**** Source
This summer I taught a class at the National Campus Ministries Seminar about the social networking phenomenon and what campus ministers need to know to be connected and to their students and minister effectively using these tools. Most of my time was spent on the subjects of MySpace and Facebook. I have developed a non-scientific social theory through my observations of these communities that I call Communal Communication. MySpace and particularly Facebook have been two of the dominant drivers of a type of communication that is both personal and communal at the same time. Communication takes place between two people that is recorded in the public sphere for all to see and access, and millions of young people participate in this communication method every day.

Despite the widespread acceptance of communal communication, the developers of Facebook seem to have found its boundaries. Yesterday Facebook introduced its News Feed and Mini-Feed features, which create a running list of everything you and all the people in your extended network have been doing with Facebook. It chronicles every connection made, every post that is made between any two friends, every change of status or relationship, every tag that is created, every group joined and every photo posted by every person with whom you are connected, among other things. It even supposedly lists posts that have been deleted by a user (though I haven't personally seen this yet). Amazingly I hadn't logged on to Facebook in the last two days but was caught by the rush of outrage among my peers earlier today concerning these developments, which came about yesterday. They are not alone - it seems that the Facebook community at large (closing in on ten million users) has stopped just short of violent demonstrations regarding this issue. As of an hour ago, the largest Facebook Feed protest group has amassed over 500,000 members and is growing exponentially. Mark Zuckerberg himself (the Facebook founder) has responded to the immense reaction with cries of calm. I don't doubt that we will be seeing significant changes to these features if not total removal. If only he could see the microcosm of 11 college students sitting at Wendy's and passionately airing their disgust at their beloved Facebook.
********
**** Data excerpt
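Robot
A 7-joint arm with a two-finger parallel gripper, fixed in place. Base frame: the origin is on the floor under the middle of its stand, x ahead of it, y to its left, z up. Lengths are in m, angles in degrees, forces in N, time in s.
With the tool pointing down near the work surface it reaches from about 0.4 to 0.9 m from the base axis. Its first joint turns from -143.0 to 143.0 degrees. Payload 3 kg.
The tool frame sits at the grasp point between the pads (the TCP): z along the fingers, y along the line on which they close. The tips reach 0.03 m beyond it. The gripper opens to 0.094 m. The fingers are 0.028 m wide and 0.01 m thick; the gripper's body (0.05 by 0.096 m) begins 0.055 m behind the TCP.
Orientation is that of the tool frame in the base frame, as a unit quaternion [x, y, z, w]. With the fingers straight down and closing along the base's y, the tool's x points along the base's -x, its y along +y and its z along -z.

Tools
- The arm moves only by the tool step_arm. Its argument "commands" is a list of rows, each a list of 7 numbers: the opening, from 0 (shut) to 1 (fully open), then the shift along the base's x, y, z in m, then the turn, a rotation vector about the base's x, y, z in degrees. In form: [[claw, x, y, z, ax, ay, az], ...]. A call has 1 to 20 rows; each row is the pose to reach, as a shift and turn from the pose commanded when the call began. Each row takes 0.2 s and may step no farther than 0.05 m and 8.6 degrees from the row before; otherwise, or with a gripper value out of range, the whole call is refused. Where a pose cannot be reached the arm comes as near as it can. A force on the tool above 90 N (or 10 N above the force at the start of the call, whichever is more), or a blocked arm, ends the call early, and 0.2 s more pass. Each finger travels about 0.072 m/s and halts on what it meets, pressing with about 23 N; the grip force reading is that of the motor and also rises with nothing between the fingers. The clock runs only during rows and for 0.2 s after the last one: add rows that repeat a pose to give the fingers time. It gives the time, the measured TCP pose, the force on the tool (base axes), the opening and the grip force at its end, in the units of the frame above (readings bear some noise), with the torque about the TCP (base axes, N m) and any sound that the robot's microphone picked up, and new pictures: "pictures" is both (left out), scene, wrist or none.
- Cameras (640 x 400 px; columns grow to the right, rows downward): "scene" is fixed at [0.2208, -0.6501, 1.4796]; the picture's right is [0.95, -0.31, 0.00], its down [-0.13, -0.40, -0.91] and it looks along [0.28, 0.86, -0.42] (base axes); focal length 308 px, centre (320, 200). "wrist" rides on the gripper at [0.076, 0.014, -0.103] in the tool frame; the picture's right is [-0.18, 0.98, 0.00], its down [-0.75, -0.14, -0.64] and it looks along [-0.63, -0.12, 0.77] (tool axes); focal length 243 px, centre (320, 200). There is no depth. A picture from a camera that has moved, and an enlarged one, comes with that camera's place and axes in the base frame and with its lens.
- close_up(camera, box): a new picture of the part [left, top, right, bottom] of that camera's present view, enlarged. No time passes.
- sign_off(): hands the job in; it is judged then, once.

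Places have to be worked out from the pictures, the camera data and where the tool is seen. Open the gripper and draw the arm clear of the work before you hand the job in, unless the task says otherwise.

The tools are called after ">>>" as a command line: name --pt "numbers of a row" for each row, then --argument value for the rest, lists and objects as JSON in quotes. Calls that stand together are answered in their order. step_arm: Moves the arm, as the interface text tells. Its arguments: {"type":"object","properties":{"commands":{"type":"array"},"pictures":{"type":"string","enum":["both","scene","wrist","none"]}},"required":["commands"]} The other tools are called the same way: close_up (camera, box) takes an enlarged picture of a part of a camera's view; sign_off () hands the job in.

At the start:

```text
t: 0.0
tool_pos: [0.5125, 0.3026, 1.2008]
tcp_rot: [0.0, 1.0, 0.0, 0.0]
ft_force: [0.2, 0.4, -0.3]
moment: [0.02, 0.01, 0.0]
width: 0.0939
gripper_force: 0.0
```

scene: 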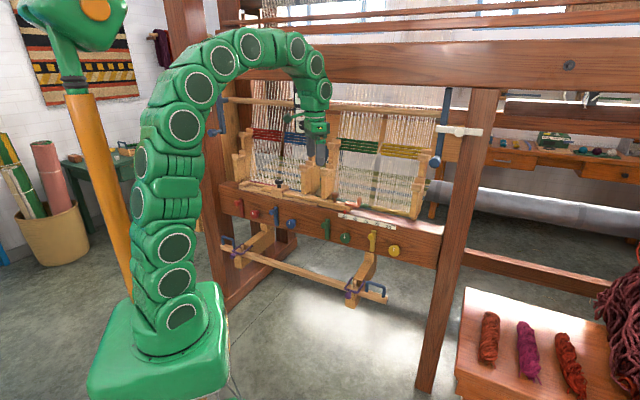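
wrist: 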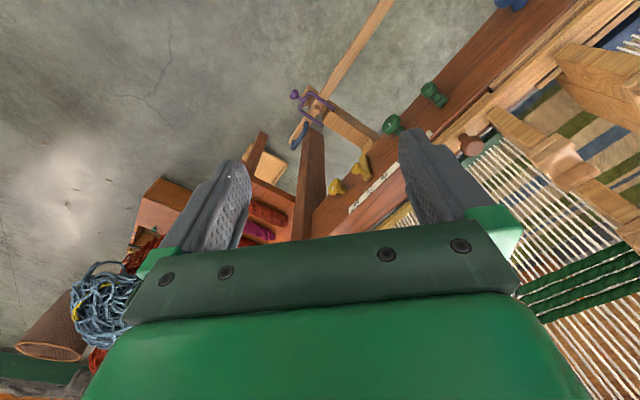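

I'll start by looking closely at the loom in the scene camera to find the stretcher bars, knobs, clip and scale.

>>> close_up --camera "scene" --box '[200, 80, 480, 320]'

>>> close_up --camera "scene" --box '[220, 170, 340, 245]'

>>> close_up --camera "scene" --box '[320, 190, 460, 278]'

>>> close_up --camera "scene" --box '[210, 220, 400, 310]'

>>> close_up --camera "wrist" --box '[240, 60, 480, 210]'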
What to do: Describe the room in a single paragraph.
********
What to do:
- 1) Your answer is an exact quotation from the source: it starts at "This summer I" and ends at "method every day.".
- 2) Resume the source where it left off.

Task-by-task outputs:
- 1)
This summer I taught a class at the National Campus Ministries Seminar about the social networking phenomenon and what campus ministers need to know to be connected and to their students and minister effectively using these tools. Most of my time was spent on the subjects of MySpace and Facebook. I have developed a non-scientific social theory through my observations of these communities that I call Communal Communication. MySpace and particularly Facebook have been two of the dominant drivers of a type of communication that is both personal and communal at the same time. Communication takes place between two people that is recorded in the public sphere for all to see and access, and millions of young people participate in this communication method every day.

- 2)
This has caused me to refine my ideas about Communal Communication. My working theory now is that this phenomenon has its acceptance only when information about ones activities and communication is sought or discovered, not when it is packaged and delivered unrequested (with timestamps) to others. Communal Communication has its limits at innocuous or incidental information being packaged as news events and broadcast to others. Hopefully the Facebook developers are learning these lessons.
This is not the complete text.